Fortunately, over the years, Hubbard’s view on the card has softened and he’s realized that the things he took so seriously early in his career were maybe not so important. He now embraces the marvelous spectacle and his unique place in baseball history.

“Thinking back on it, man, it’s one of the best cards,” Hubbard said. “Not because of me, but because of the snake around my neck. I look like a snake charmer, with the beard and all that stuff.”

Now, when fans ask for an autograph, he’ll sign — but he’s also willing to ham it up a little bit.

“Whenever they ask me about that, you know what I tell them?” Hubbard asks with a big laugh. “‘Yeah, I still got the snake in my basement.’ So, I have fun with it. As the coach, heck, I appreciate just having a baseball card.”

The legend grew over the years to the point that when Hubbard was a coach with the Lexington Legends, they hosted a bobblehead giveaway in his and the card’s honor in 2016. It was a feat of bobblehead design: not only was Hubbard’s uniform updated to be a Legends one, but they even added a big fuzzy beard.
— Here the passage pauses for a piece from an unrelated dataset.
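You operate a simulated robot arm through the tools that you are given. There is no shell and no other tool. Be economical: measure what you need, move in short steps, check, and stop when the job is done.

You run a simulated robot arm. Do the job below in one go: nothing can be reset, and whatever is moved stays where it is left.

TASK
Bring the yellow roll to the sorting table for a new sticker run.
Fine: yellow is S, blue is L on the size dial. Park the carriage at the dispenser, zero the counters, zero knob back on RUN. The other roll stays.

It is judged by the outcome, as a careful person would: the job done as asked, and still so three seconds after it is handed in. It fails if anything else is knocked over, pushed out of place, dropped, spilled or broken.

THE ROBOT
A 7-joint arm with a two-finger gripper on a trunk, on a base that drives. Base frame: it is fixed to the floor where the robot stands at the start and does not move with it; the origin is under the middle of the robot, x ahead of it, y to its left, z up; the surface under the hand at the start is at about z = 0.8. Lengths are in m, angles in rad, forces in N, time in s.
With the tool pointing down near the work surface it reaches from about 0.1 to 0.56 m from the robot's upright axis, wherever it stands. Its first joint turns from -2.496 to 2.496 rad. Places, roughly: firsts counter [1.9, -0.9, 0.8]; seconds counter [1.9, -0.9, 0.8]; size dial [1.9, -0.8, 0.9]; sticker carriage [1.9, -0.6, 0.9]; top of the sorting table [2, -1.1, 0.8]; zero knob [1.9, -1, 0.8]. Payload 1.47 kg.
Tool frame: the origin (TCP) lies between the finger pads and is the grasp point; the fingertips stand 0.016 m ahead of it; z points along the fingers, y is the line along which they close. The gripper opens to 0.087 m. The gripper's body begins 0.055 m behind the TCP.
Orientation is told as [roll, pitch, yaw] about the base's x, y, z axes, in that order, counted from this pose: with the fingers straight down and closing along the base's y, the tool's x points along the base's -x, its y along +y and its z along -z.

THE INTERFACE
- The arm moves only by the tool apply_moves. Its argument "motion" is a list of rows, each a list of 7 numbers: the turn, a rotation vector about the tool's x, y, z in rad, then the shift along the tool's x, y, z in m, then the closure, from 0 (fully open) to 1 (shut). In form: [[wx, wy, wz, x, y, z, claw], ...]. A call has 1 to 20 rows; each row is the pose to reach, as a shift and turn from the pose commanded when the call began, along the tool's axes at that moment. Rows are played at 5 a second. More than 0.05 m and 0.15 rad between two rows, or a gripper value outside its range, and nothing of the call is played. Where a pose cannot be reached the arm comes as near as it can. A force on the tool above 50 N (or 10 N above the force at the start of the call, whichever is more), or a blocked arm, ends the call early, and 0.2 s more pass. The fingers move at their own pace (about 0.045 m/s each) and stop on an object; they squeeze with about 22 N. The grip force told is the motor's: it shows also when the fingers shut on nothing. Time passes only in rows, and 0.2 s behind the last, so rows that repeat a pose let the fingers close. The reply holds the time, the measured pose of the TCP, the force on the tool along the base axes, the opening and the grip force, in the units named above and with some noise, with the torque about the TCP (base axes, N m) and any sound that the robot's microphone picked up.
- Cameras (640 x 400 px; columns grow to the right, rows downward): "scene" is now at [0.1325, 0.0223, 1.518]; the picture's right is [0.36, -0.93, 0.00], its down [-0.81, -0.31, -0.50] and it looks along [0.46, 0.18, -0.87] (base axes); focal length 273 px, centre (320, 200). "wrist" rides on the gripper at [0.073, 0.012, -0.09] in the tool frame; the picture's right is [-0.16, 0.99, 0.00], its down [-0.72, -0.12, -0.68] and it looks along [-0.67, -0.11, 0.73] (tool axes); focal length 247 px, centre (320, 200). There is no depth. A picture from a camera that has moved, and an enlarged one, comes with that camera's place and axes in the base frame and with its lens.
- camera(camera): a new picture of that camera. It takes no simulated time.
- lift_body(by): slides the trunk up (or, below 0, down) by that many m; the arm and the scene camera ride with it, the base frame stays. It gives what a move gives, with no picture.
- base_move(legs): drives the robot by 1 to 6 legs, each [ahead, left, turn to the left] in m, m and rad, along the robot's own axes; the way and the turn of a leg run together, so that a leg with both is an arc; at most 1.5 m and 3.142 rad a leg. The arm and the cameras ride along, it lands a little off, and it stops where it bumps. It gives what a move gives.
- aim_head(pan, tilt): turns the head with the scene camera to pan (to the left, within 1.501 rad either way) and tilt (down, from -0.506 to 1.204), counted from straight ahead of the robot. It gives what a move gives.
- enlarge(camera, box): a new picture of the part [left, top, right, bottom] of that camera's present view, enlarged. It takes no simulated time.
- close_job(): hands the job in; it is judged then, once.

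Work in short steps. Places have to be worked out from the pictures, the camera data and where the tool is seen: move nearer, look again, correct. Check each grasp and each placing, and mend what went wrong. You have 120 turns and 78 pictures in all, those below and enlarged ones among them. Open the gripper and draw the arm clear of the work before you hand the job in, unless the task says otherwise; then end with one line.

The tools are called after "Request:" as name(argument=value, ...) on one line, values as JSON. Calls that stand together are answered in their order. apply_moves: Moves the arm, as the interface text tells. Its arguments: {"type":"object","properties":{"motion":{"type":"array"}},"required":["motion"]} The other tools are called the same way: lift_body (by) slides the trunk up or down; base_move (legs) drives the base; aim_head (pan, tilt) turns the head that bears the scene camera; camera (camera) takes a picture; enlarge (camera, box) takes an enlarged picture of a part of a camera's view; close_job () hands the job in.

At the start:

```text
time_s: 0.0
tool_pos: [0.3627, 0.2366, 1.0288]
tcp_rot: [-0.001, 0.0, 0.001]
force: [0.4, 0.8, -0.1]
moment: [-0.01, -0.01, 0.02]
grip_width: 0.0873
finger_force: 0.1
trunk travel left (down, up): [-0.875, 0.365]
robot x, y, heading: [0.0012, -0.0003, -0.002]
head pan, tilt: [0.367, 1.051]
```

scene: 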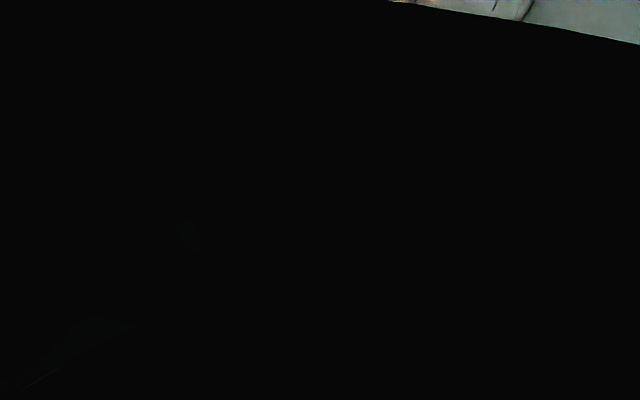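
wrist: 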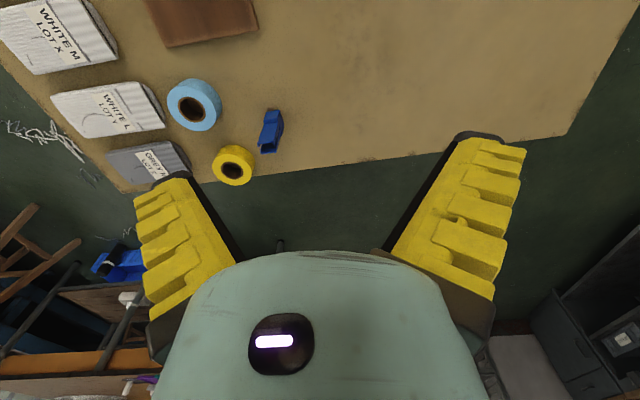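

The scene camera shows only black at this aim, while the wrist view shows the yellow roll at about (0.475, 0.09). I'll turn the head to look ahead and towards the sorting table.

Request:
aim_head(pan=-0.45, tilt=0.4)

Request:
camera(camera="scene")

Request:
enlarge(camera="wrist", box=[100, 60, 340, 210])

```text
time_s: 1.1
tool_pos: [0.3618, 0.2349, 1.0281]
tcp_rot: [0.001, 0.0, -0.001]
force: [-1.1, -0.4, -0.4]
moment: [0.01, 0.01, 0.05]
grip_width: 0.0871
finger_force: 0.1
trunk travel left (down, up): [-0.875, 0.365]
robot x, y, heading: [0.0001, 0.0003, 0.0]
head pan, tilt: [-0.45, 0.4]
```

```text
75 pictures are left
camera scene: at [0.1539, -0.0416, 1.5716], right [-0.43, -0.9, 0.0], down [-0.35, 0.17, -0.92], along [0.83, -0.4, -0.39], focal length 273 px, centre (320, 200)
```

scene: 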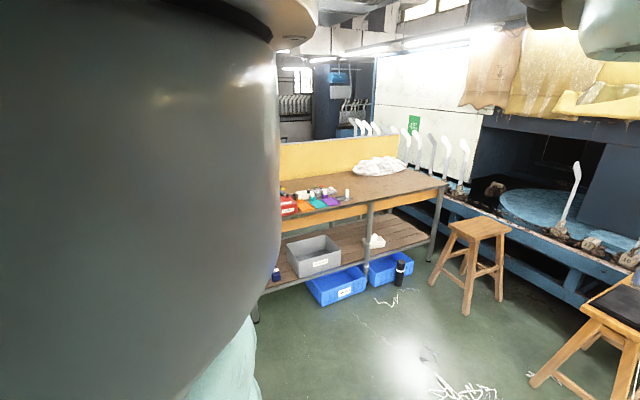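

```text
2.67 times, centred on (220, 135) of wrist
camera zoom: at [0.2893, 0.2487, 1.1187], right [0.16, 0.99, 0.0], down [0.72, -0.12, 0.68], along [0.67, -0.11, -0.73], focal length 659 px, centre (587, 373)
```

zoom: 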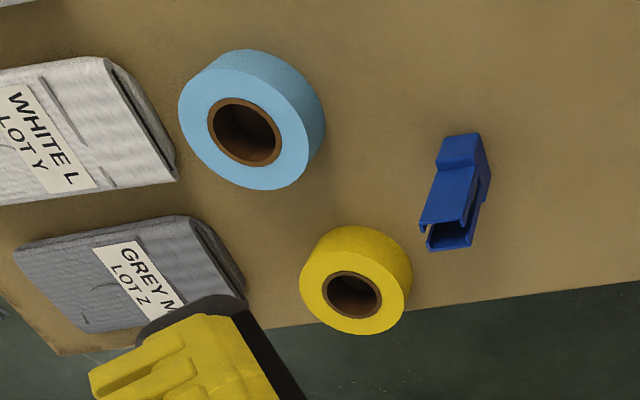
With all his kids in attendance to celebrate the night, Hubbard also noticed a peculiar thing: People wanted this bobblehead. Like, they really wanted the bobblehead. Customers were limited to just one, but Hubbard saw people that would “buy a ticket, come in, go out and change shirts and get another one.”

That also may explain why Hubbard’s card is priced relatively high these days. Meanwhile, his bobblehead is currently listed at nearly $150. There’s nothing quite like it and collectors know it.

So, after originally hating the card and then coming around to it, would he do it again? Would he want all the attention and phone calls and fans sending him snake cards for the rest of his life?

“I would, I’d do it again,” Hubbard said. “A lot of people like that card. I look at it, look at my long hair, look at the beard. I mean, it was just really full and oh, man, the card is perfect.”

Oh, yeah, and the beard? Just as his son pointed out at that Lexington Legends game, Hubbard really was the “original fear the beard,” decades before the San Francisco Giants made it a marketing slogan. It was such a shocking look at the time that Vin Scully made fun of it when Hubbard appeared in the 1983 All-Star Game.

And you can thank reliever Gene Garber for Hubbard being allowed to grow out his own face fuzz.

“We weren’t allowed beards with the Atlanta Braves,” Hubbard said. “And then they traded for Gene Garber. He came over from Philly. He had a beard. So they allowed beards in the Minor Leagues, even. It was a great day for the Atlanta Braves and throughout the organization, because you were allowed to just wear a beard.”

And the strangest thing now? If you were to see Hubbard during the season, you’ll find him clean shaven as the Royals don’t allow their coaches to wear beards, either. But once the season ends? “I wear a goatee all winter.”